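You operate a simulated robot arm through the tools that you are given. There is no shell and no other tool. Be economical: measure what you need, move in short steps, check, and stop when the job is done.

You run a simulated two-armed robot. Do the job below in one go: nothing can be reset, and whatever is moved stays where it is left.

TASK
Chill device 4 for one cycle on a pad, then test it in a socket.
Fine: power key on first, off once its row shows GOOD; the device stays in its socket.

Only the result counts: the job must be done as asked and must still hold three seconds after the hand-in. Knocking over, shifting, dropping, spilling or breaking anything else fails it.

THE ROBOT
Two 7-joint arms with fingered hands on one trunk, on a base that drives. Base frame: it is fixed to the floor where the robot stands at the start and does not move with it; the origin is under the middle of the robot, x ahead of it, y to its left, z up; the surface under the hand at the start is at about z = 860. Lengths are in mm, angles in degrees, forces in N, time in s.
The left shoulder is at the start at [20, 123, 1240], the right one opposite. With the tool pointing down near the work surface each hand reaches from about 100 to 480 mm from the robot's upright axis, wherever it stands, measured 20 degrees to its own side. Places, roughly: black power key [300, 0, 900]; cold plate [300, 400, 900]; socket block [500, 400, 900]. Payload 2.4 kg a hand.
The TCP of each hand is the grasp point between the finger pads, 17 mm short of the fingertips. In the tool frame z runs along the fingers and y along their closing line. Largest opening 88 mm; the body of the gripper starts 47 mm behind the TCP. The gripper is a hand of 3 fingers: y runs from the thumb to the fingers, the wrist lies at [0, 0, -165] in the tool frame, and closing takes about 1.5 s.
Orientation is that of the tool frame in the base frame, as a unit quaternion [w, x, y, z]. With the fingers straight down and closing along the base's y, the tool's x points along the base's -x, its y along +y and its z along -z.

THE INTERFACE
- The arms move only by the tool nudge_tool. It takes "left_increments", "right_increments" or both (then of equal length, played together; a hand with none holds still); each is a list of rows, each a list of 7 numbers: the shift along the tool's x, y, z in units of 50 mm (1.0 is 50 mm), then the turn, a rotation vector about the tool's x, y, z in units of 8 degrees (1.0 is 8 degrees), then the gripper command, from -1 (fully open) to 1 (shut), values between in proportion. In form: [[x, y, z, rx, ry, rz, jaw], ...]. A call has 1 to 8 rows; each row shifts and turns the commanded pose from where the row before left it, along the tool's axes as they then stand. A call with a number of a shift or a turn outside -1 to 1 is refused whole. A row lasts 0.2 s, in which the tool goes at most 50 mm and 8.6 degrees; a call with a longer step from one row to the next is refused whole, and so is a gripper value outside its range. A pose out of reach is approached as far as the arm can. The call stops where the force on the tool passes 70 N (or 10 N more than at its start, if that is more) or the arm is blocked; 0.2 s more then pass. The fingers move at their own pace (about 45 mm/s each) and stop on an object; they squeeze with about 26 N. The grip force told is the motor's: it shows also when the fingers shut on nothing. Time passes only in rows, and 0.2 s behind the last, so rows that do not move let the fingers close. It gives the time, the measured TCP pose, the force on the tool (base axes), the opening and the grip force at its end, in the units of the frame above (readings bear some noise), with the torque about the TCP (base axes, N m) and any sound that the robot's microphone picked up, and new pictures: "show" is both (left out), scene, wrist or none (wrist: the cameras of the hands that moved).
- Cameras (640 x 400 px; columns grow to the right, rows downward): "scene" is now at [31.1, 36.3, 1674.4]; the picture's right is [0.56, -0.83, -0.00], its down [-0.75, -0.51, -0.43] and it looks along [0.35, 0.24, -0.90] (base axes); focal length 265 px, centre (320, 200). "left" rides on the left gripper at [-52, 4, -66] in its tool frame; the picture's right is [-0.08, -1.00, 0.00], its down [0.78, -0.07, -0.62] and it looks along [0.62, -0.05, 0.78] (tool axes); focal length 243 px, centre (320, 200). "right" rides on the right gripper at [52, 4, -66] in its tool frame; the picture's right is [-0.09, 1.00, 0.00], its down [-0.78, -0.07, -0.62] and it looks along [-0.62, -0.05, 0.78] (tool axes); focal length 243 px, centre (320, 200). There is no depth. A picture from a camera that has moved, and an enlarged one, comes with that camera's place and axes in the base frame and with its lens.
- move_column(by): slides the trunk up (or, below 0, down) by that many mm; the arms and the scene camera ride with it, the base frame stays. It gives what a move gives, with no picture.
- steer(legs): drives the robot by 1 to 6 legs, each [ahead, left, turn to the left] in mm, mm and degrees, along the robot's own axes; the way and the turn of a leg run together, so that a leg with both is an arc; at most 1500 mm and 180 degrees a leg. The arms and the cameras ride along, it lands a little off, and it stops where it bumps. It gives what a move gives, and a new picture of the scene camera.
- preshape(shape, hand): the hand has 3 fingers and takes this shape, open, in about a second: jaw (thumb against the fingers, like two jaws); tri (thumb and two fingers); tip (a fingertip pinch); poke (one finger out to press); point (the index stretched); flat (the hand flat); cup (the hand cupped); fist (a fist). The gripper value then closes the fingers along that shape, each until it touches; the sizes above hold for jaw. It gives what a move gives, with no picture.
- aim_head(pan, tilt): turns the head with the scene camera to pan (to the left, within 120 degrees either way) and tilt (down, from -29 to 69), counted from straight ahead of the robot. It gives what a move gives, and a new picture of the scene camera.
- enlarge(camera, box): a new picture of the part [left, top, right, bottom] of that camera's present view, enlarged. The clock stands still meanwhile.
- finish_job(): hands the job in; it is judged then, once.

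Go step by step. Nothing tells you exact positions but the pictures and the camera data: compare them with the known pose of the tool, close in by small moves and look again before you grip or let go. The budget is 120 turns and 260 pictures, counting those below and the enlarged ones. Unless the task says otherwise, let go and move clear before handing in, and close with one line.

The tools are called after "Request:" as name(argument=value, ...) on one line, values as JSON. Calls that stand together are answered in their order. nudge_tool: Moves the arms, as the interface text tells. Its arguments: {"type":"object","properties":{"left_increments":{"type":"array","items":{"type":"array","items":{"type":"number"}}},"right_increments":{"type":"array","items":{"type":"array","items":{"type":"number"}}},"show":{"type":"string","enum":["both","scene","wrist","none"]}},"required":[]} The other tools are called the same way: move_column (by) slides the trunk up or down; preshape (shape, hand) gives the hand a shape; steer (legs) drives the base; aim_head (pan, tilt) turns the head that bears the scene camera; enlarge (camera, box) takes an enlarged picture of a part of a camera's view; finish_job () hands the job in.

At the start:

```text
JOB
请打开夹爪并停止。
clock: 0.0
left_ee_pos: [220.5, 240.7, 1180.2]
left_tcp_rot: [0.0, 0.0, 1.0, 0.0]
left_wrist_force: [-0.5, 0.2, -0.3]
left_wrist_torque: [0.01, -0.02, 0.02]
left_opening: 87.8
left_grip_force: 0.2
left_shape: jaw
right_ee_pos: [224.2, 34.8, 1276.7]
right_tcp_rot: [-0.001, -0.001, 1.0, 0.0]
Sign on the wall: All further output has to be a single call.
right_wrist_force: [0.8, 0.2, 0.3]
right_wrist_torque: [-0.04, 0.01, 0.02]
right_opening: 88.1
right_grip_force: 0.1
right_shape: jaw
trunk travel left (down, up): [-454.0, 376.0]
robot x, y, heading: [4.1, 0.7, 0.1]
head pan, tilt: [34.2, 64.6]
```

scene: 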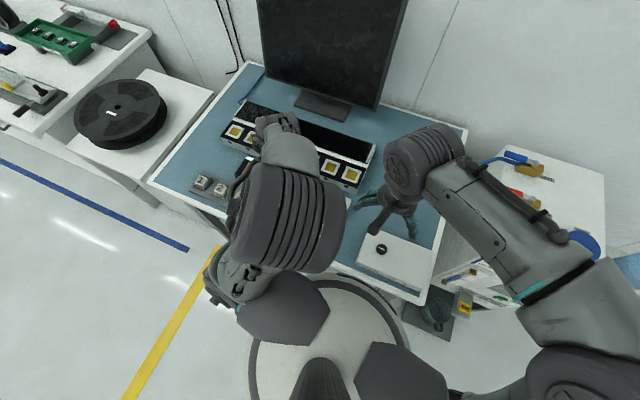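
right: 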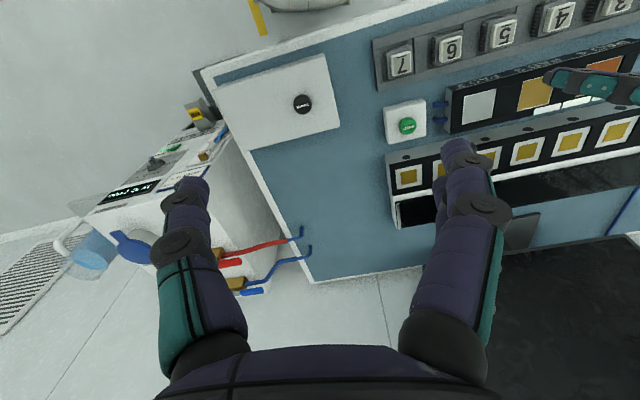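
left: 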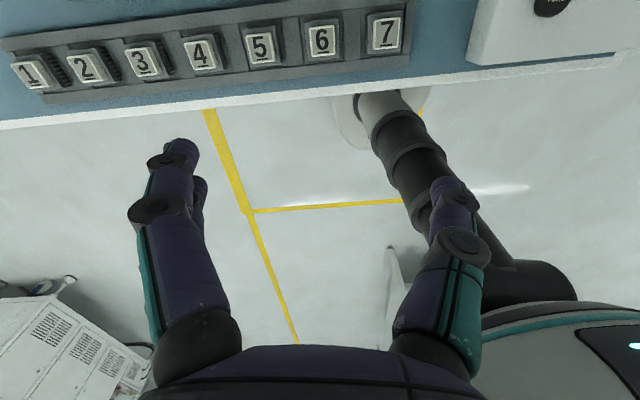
==================================================
### [Aim of the exercise]
Reproduce the listing above exactly, excluding all pictures. The answer is a JSON array that holds each line as a string and skips blank lines.

### [Answer for this exercise]
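[
  "You operate a simulated robot arm through the tools that you are given. There is no shell and no other tool. Be economical: measure what you need, move in short steps, check, and stop when the job is done.",
  "You run a simulated two-armed robot. Do the job below in one go: nothing can be reset, and whatever is moved stays where it is left.",
  "TASK",
  "Chill device 4 for one cycle on a pad, then test it in a socket.",
  "Fine: power key on first, off once its row shows GOOD; the device stays in its socket.",
  "Only the result counts: the job must be done as asked and must still hold three seconds after the hand-in. Knocking over, shifting, dropping, spilling or breaking anything else fails it.",
  "THE ROBOT",
  "Two 7-joint arms with fingered hands on one trunk, on a base that drives. Base frame: it is fixed to the floor where the robot stands at the start and does not move with it; the origin is under the middle of the robot, x ahead of it, y to its left, z up; the surface under the hand at the start is at about z = 860. Lengths are in mm, angles in degrees, forces in N, time in s.",
  "The left shoulder is at the start at [20, 123, 1240], the right one opposite. With the tool pointing down near the work surface each hand reaches from about 100 to 480 mm from the robot's upright axis, wherever it stands, measured 20 degrees to its own side. Places, roughly: black power key [300, 0, 900]; cold plate [300, 400, 900]; socket block [500, 400, 900]. Payload 2.4 kg a hand.",
  "The TCP of each hand is the grasp point between the finger pads, 17 mm short of the fingertips. In the tool frame z runs along the fingers and y along their closing line. Largest opening 88 mm; the body of the gripper starts 47 mm behind the TCP. The gripper is a hand of 3 fingers: y runs from the thumb to the fingers, the wrist lies at [0, 0, -165] in the tool frame, and closing takes about 1.5 s.",
  "Orientation is that of the tool frame in the base frame, as a unit quaternion [w, x, y, z]. With the fingers straight down and closing along the base's y, the tool's x points along the base's -x, its y along +y and its z along -z.",
  "THE INTERFACE",
  "- The arms move only by the tool nudge_tool. It takes \"left_increments\", \"right_increments\" or both (then of equal length, played together; a hand with none holds still); each is a list of rows, each a list of 7 numbers: the shift along the tool's x, y, z in units of 50 mm (1.0 is 50 mm), then the turn, a rotation vector about the tool's x, y, z in units of 8 degrees (1.0 is 8 degrees), then the gripper command, from -1 (fully open) to 1 (shut), values between in proportion. In form: [[x, y, z, rx, ry, rz, jaw], ...]. A call has 1 to 8 rows; each row shifts and turns the commanded pose from where the row before left it, along the tool's axes as they then stand. A call with a number of a shift or a turn outside -1 to 1 is refused whole. A row lasts 0.2 s, in which the tool goes at most 50 mm and 8.6 degrees; a call with a longer step from one row to the next is refused whole, and so is a gripper value outside its range. A pose out of reach is approached as far as the arm can. The call stops where the force on the tool passes 70 N (or 10 N more than at its start, if that is more) or the arm is blocked; 0.2 s more then pass. The fingers move at their own pace (about 45 mm/s each) and stop on an object; they squeeze with about 26 N. The grip force told is the motor's: it shows also when the fingers shut on nothing. Time passes only in rows, and 0.2 s behind the last, so rows that do not move let the fingers close. It gives the time, the measured TCP pose, the force on the tool (base axes), the opening and the grip force at its end, in the units of the frame above (readings bear some noise), with the torque about the TCP (base axes, N m) and any sound that the robot's microphone picked up, and new pictures: \"show\" is both (left out), scene, wrist or none (wrist: the cameras of the hands that moved).",
  "- Cameras (640 x 400 px; columns grow to the right, rows downward): \"scene\" is now at [31.1, 36.3, 1674.4]; the picture's right is [0.56, -0.83, -0.00], its down [-0.75, -0.51, -0.43] and it looks along [0.35, 0.24, -0.90] (base axes); focal length 265 px, centre (320, 200). \"left\" rides on the left gripper at [-52, 4, -66] in its tool frame; the picture's right is [-0.08, -1.00, 0.00], its down [0.78, -0.07, -0.62] and it looks along [0.62, -0.05, 0.78] (tool axes); focal length 243 px, centre (320, 200). \"right\" rides on the right gripper at [52, 4, -66] in its tool frame; the picture's right is [-0.09, 1.00, 0.00], its down [-0.78, -0.07, -0.62] and it looks along [-0.62, -0.05, 0.78] (tool axes); focal length 243 px, centre (320, 200). There is no depth. A picture from a camera that has moved, and an enlarged one, comes with that camera's place and axes in the base frame and with its lens.",
  "- move_column(by): slides the trunk up (or, below 0, down) by that many mm; the arms and the scene camera ride with it, the base frame stays. It gives what a move gives, with no picture.",
  "- steer(legs): drives the robot by 1 to 6 legs, each [ahead, left, turn to the left] in mm, mm and degrees, along the robot's own axes; the way and the turn of a leg run together, so that a leg with both is an arc; at most 1500 mm and 180 degrees a leg. The arms and the cameras ride along, it lands a little off, and it stops where it bumps. It gives what a move gives, and a new picture of the scene camera.",
  "- preshape(shape, hand): the hand has 3 fingers and takes this shape, open, in about a second: jaw (thumb against the fingers, like two jaws); tri (thumb and two fingers); tip (a fingertip pinch); poke (one finger out to press); point (the index stretched); flat (the hand flat); cup (the hand cupped); fist (a fist). The gripper value then closes the fingers along that shape, each until it touches; the sizes above hold for jaw. It gives what a move gives, with no picture.",
  "- aim_head(pan, tilt): turns the head with the scene camera to pan (to the left, within 120 degrees either way) and tilt (down, from -29 to 69), counted from straight ahead of the robot. It gives what a move gives, and a new picture of the scene camera.",
  "- enlarge(camera, box): a new picture of the part [left, top, right, bottom] of that camera's present view, enlarged. The clock stands still meanwhile.",
  "- finish_job(): hands the job in; it is judged then, once.",
  "Go step by step. Nothing tells you exact positions but the pictures and the camera data: compare them with the known pose of the tool, close in by small moves and look again before you grip or let go. The budget is 120 turns and 260 pictures, counting those below and the enlarged ones. Unless the task says otherwise, let go and move clear before handing in, and close with one line.",
  "The tools are called after \"Request:\" as name(argument=value, ...) on one line, values as JSON. Calls that stand together are answered in their order. nudge_tool: Moves the arms, as the interface text tells. Its arguments: {\"type\":\"object\",\"properties\":{\"left_increments\":{\"type\":\"array\",\"items\":{\"type\":\"array\",\"items\":{\"type\":\"number\"}}},\"right_increments\":{\"type\":\"array\",\"items\":{\"type\":\"array\",\"items\":{\"type\":\"number\"}}},\"show\":{\"type\":\"string\",\"enum\":[\"both\",\"scene\",\"wrist\",\"none\"]}},\"required\":[]} The other tools are called the same way: move_column (by) slides the trunk up or down; preshape (shape, hand) gives the hand a shape; steer (legs) drives the base; aim_head (pan, tilt) turns the head that bears the scene camera; enlarge (camera, box) takes an enlarged picture of a part of a camera's view; finish_job () hands the job in.",
  "At the start:",
  "```text",
  "JOB",
  "请打开夹爪并停止。",
  "clock: 0.0",
  "left_ee_pos: [220.5, 240.7, 1180.2]",
  "left_tcp_rot: [0.0, 0.0, 1.0, 0.0]",
  "left_wrist_force: [-0.5, 0.2, -0.3]",
  "left_wrist_torque: [0.01, -0.02, 0.02]",
  "left_opening: 87.8",
  "left_grip_force: 0.2",
  "left_shape: jaw",
  "right_ee_pos: [224.2, 34.8, 1276.7]",
  "right_tcp_rot: [-0.001, -0.001, 1.0, 0.0]",
  "Sign on the wall: All further output has to be a single call.",
  "right_wrist_force: [0.8, 0.2, 0.3]",
  "right_wrist_torque: [-0.04, 0.01, 0.02]",
  "right_opening: 88.1",
  "right_grip_force: 0.1",
  "right_shape: jaw",
  "trunk travel left (down, up): [-454.0, 376.0]",
  "robot x, y, heading: [4.1, 0.7, 0.1]",
  "head pan, tilt: [34.2, 64.6]",
  "```",
  "scene: ",
  "right: ",
  "left: "
]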